▶ [Task details]: Every line of the data must be copied exactly. Format the lines as a JSON array of strings and drop empty lines.

** start Collected data **

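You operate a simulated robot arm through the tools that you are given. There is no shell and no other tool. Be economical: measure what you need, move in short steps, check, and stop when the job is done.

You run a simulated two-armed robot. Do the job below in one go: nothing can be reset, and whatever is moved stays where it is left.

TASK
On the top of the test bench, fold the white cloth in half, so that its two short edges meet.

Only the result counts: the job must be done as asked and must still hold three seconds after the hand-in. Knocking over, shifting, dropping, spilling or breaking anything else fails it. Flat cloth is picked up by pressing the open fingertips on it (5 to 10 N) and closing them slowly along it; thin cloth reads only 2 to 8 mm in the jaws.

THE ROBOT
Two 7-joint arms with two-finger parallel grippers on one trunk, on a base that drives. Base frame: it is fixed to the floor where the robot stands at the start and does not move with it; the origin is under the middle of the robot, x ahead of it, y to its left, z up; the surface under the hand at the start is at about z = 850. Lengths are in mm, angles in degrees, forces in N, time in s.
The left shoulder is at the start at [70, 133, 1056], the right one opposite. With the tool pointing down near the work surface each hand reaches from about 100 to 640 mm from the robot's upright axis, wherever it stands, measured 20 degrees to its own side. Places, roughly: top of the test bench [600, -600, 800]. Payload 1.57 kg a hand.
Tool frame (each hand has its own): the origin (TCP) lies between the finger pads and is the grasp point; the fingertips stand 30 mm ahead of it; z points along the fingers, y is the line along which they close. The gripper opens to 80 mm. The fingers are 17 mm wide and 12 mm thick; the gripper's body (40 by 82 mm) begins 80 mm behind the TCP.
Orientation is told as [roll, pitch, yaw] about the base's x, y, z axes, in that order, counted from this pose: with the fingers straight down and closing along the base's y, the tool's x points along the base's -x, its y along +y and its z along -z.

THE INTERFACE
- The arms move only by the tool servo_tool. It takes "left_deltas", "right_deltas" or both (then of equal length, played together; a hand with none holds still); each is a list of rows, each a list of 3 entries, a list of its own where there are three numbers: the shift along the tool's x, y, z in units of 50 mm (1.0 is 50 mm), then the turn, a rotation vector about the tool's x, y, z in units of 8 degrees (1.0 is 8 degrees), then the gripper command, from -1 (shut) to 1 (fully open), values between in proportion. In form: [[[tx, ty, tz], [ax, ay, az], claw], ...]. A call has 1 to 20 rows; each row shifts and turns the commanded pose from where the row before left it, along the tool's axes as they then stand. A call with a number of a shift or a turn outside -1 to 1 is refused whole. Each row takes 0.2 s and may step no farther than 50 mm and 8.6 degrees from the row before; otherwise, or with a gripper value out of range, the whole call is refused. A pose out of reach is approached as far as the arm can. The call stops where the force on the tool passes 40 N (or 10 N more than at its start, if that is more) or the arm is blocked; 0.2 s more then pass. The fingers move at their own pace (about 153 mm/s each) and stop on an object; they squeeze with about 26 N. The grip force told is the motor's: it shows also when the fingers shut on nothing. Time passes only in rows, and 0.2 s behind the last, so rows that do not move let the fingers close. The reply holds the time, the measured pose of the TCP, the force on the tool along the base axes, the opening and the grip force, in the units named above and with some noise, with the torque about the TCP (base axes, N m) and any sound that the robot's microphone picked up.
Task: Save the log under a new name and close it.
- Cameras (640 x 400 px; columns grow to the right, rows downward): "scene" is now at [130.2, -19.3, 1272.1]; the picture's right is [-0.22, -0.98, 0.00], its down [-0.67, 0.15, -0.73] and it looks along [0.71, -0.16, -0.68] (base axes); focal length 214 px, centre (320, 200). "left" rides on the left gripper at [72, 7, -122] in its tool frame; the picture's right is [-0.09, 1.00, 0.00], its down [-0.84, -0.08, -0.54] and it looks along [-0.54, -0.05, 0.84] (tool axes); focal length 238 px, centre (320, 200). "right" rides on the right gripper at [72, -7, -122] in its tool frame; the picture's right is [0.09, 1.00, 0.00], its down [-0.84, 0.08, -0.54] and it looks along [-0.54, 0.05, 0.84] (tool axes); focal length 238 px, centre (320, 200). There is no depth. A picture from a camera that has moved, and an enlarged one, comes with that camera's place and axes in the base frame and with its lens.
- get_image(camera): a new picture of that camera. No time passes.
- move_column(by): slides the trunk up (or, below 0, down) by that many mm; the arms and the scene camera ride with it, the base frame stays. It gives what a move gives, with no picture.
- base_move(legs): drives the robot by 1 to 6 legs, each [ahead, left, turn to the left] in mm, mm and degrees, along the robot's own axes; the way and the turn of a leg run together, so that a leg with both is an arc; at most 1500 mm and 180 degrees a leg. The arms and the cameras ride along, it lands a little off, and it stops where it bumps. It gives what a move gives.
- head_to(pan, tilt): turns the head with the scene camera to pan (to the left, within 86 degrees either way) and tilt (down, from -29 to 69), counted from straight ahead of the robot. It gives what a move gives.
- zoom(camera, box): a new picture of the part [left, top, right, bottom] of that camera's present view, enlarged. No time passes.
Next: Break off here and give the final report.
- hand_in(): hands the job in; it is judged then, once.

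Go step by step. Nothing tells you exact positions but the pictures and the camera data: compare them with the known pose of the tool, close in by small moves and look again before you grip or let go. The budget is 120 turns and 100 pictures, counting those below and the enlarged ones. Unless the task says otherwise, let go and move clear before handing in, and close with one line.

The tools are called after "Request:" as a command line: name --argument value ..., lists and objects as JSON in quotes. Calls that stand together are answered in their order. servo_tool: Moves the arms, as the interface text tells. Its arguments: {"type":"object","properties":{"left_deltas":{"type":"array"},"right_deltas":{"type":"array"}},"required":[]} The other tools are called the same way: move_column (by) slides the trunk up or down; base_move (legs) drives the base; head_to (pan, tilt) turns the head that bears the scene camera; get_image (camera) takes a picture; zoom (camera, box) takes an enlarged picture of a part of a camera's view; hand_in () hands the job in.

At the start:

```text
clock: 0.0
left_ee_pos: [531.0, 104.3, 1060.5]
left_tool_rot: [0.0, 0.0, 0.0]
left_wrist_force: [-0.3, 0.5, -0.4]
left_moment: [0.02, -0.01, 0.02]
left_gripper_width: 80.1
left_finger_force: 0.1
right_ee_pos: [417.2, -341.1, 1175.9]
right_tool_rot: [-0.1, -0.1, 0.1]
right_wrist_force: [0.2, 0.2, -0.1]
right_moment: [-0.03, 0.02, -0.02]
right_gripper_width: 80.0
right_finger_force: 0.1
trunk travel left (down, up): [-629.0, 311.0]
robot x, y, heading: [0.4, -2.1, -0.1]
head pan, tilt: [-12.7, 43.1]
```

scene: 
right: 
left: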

** end Collected data **

▶ [Solution to this problem]:
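[
  "You operate a simulated robot arm through the tools that you are given. There is no shell and no other tool. Be economical: measure what you need, move in short steps, check, and stop when the job is done.",
  "You run a simulated two-armed robot. Do the job below in one go: nothing can be reset, and whatever is moved stays where it is left.",
  "TASK",
  "On the top of the test bench, fold the white cloth in half, so that its two short edges meet.",
  "Only the result counts: the job must be done as asked and must still hold three seconds after the hand-in. Knocking over, shifting, dropping, spilling or breaking anything else fails it. Flat cloth is picked up by pressing the open fingertips on it (5 to 10 N) and closing them slowly along it; thin cloth reads only 2 to 8 mm in the jaws.",
  "THE ROBOT",
  "Two 7-joint arms with two-finger parallel grippers on one trunk, on a base that drives. Base frame: it is fixed to the floor where the robot stands at the start and does not move with it; the origin is under the middle of the robot, x ahead of it, y to its left, z up; the surface under the hand at the start is at about z = 850. Lengths are in mm, angles in degrees, forces in N, time in s.",
  "The left shoulder is at the start at [70, 133, 1056], the right one opposite. With the tool pointing down near the work surface each hand reaches from about 100 to 640 mm from the robot's upright axis, wherever it stands, measured 20 degrees to its own side. Places, roughly: top of the test bench [600, -600, 800]. Payload 1.57 kg a hand.",
  "Tool frame (each hand has its own): the origin (TCP) lies between the finger pads and is the grasp point; the fingertips stand 30 mm ahead of it; z points along the fingers, y is the line along which they close. The gripper opens to 80 mm. The fingers are 17 mm wide and 12 mm thick; the gripper's body (40 by 82 mm) begins 80 mm behind the TCP.",
  "Orientation is told as [roll, pitch, yaw] about the base's x, y, z axes, in that order, counted from this pose: with the fingers straight down and closing along the base's y, the tool's x points along the base's -x, its y along +y and its z along -z.",
  "THE INTERFACE",
  "- The arms move only by the tool servo_tool. It takes \"left_deltas\", \"right_deltas\" or both (then of equal length, played together; a hand with none holds still); each is a list of rows, each a list of 3 entries, a list of its own where there are three numbers: the shift along the tool's x, y, z in units of 50 mm (1.0 is 50 mm), then the turn, a rotation vector about the tool's x, y, z in units of 8 degrees (1.0 is 8 degrees), then the gripper command, from -1 (shut) to 1 (fully open), values between in proportion. In form: [[[tx, ty, tz], [ax, ay, az], claw], ...]. A call has 1 to 20 rows; each row shifts and turns the commanded pose from where the row before left it, along the tool's axes as they then stand. A call with a number of a shift or a turn outside -1 to 1 is refused whole. Each row takes 0.2 s and may step no farther than 50 mm and 8.6 degrees from the row before; otherwise, or with a gripper value out of range, the whole call is refused. A pose out of reach is approached as far as the arm can. The call stops where the force on the tool passes 40 N (or 10 N more than at its start, if that is more) or the arm is blocked; 0.2 s more then pass. The fingers move at their own pace (about 153 mm/s each) and stop on an object; they squeeze with about 26 N. The grip force told is the motor's: it shows also when the fingers shut on nothing. Time passes only in rows, and 0.2 s behind the last, so rows that do not move let the fingers close. The reply holds the time, the measured pose of the TCP, the force on the tool along the base axes, the opening and the grip force, in the units named above and with some noise, with the torque about the TCP (base axes, N m) and any sound that the robot's microphone picked up.",
  "Task: Save the log under a new name and close it.",
  "- Cameras (640 x 400 px; columns grow to the right, rows downward): \"scene\" is now at [130.2, -19.3, 1272.1]; the picture's right is [-0.22, -0.98, 0.00], its down [-0.67, 0.15, -0.73] and it looks along [0.71, -0.16, -0.68] (base axes); focal length 214 px, centre (320, 200). \"left\" rides on the left gripper at [72, 7, -122] in its tool frame; the picture's right is [-0.09, 1.00, 0.00], its down [-0.84, -0.08, -0.54] and it looks along [-0.54, -0.05, 0.84] (tool axes); focal length 238 px, centre (320, 200). \"right\" rides on the right gripper at [72, -7, -122] in its tool frame; the picture's right is [0.09, 1.00, 0.00], its down [-0.84, 0.08, -0.54] and it looks along [-0.54, 0.05, 0.84] (tool axes); focal length 238 px, centre (320, 200). There is no depth. A picture from a camera that has moved, and an enlarged one, comes with that camera's place and axes in the base frame and with its lens.",
  "- get_image(camera): a new picture of that camera. No time passes.",
  "- move_column(by): slides the trunk up (or, below 0, down) by that many mm; the arms and the scene camera ride with it, the base frame stays. It gives what a move gives, with no picture.",
  "- base_move(legs): drives the robot by 1 to 6 legs, each [ahead, left, turn to the left] in mm, mm and degrees, along the robot's own axes; the way and the turn of a leg run together, so that a leg with both is an arc; at most 1500 mm and 180 degrees a leg. The arms and the cameras ride along, it lands a little off, and it stops where it bumps. It gives what a move gives.",
  "- head_to(pan, tilt): turns the head with the scene camera to pan (to the left, within 86 degrees either way) and tilt (down, from -29 to 69), counted from straight ahead of the robot. It gives what a move gives.",
  "- zoom(camera, box): a new picture of the part [left, top, right, bottom] of that camera's present view, enlarged. No time passes.",
  "Next: Break off here and give the final report.",
  "- hand_in(): hands the job in; it is judged then, once.",
  "Go step by step. Nothing tells you exact positions but the pictures and the camera data: compare them with the known pose of the tool, close in by small moves and look again before you grip or let go. The budget is 120 turns and 100 pictures, counting those below and the enlarged ones. Unless the task says otherwise, let go and move clear before handing in, and close with one line.",
  "The tools are called after \"Request:\" as a command line: name --argument value ..., lists and objects as JSON in quotes. Calls that stand together are answered in their order. servo_tool: Moves the arms, as the interface text tells. Its arguments: {\"type\":\"object\",\"properties\":{\"left_deltas\":{\"type\":\"array\"},\"right_deltas\":{\"type\":\"array\"}},\"required\":[]} The other tools are called the same way: move_column (by) slides the trunk up or down; base_move (legs) drives the base; head_to (pan, tilt) turns the head that bears the scene camera; get_image (camera) takes a picture; zoom (camera, box) takes an enlarged picture of a part of a camera's view; hand_in () hands the job in.",
  "At the start:",
  "```text",
  "clock: 0.0",
  "left_ee_pos: [531.0, 104.3, 1060.5]",
  "left_tool_rot: [0.0, 0.0, 0.0]",
  "left_wrist_force: [-0.3, 0.5, -0.4]",
  "left_moment: [0.02, -0.01, 0.02]",
  "left_gripper_width: 80.1",
  "left_finger_force: 0.1",
  "right_ee_pos: [417.2, -341.1, 1175.9]",
  "right_tool_rot: [-0.1, -0.1, 0.1]",
  "right_wrist_force: [0.2, 0.2, -0.1]",
  "right_moment: [-0.03, 0.02, -0.02]",
  "right_gripper_width: 80.0",
  "right_finger_force: 0.1",
  "trunk travel left (down, up): [-629.0, 311.0]",
  "robot x, y, heading: [0.4, -2.1, -0.1]",
  "head pan, tilt: [-12.7, 43.1]",
  "```",
  "scene: ",
  "right: ",
  "left:"
]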